## START Passage shown

Propagation in and scattering from a matched metamaterial having a zero index of refraction

Planar metamaterials that exhibit a zero index of refraction have been realized experimentally by several research groups. Their existence stimulated the present investigation, which details the properties of a passive, dispersive metamaterial that is matched to free space and has an index of refraction equal to zero. Thus, unlike previous zero-index investigations, both the permittivity and permeability are zero here at a specified frequency. One-, two-, and three-dimensional source problems are treated analytically. The one- and two-dimensional source problem results are confirmed numerically with finite difference time domain (FDTD) simulations. The FDTD simulator is also used to treat the corresponding one- and two-dimensional scattering problems. It is shown that in both the source and scattering configurations the electromagnetic fields in a matched zero-index medium take on a static character in space, yet remain dynamic in time, in such a manner that the underlying physics remains associated with propagating fields. Zero phase variation at various points in the zero-index medium is demonstrated once steady-state conditions are obtained. These behaviors are used to illustrate why a zero-index metamaterial, such as a zero-index electromagnetic band-gap structured medium, significantly narrows the far-field pattern associated with an antenna located within it. They are also used to show how a matched zero-index slab could be used to transform curved wave fronts into planar ones.

Figure 1

Comparison of the electric field generated at $t=7500\Delta t$ by an infinite current sheet driven by a $30\mathrm{GHz}$ source in a matched zero-index Drude medium slab and in free space.

Figure 2

Electric field generated by the infinite current sheet driven by a $30\mathrm{GHz}$ source in a matched zero-index Drude medium slab. (a) Early times; (b) late times.

Figure 3

Comparison of the electric field time histories generated by an infinite current sheet driven by a $30\mathrm{GHz}$ source in a matched zero-index Drude medium slab at two spatially separated points shows that the phase difference between them is zero.

Figure 4

Comparison at $t=13500\Delta t$ of the electric field distribution resulting from a $30\mathrm{GHz}$ plane wave propagating through a matched zero-index Drude medium slab and propagating in free space.

## END Passage shown
## START Data section

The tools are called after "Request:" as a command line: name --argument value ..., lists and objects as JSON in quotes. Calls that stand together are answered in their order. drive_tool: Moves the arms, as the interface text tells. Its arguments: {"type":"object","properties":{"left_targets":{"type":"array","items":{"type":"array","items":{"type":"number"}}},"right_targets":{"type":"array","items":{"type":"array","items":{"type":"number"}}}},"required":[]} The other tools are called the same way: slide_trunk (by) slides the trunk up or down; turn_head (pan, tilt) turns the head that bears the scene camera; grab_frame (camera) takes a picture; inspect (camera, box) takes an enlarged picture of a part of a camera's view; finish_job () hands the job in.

## END Data section

Parts of the exercise:
[1] Please copy out the portion of the passage shown from "Electric field generated by" to "(b) late times." without changes.
[2] Take up the passage shown again after its last words.

Answers per task:
[1]
Electric field generated by the infinite current sheet driven by a $30\mathrm{GHz}$ source in a matched zero-index Drude medium slab. (a) Early times; (b) late times.

[2]
Figure 5

Electric field distribution at late times resulting from a $30\mathrm{GHz}$ plane wave propagating through a matched zero-index Drude medium slab.

Figure 6

Comparison of the electric field time histories at two spatially separated points in a matched zero-index Drude medium slab that result from a $30\mathrm{GHz}$ plane wave propagating through it shows that the phase difference between them is zero.

Figure 7

Field components generated at late times by an infinite line current driven at $30\mathrm{GHz}$ in a zero-index matched Drude medium cylinder that is surrounded by free space. (a) Electric field $E_z$; (b) magnetic field component $H_x$.

Figure 8

The electric field distribution produced by an infinite line current driven at $30\mathrm{GHz}$ and centered in a matched zero-index Drude medium cylinder that is surrounded by free space. (a) $t=0$, (b) $t=240\Delta t$, and (c) $t=1800\Delta t$.

Figure 9

The electric field distribution produced by a line source driven at $30\mathrm{GHz}$ and centered in a rectangular matched zero-index Drude medium. (a) $t=0$, (b) $t=200\Delta t$, (c) $t=800\Delta t$, and (d) $t=2200\Delta t$.

Figure 10

The electric field intensity distribution produced by a line source driven at $30\mathrm{GHz}$ external to a rectangular matched zero-index Drude slab. (a) $t=0$, (b) $t=500\Delta t$, (c) $t=1000\Delta t$, and (d) $t=8000\Delta t$.

Figure 11

The FDTD predicted electric field values along the $y$-axis of the simulation space for an external line source radiating at $30\mathrm{GHz}$ in the presence of a rectangular matched zero-index Drude medium slab. A spatially constant, time varying electric field intensity is generated within the slab. (a) Electric field along the $y$-axis; (b) zoom-in.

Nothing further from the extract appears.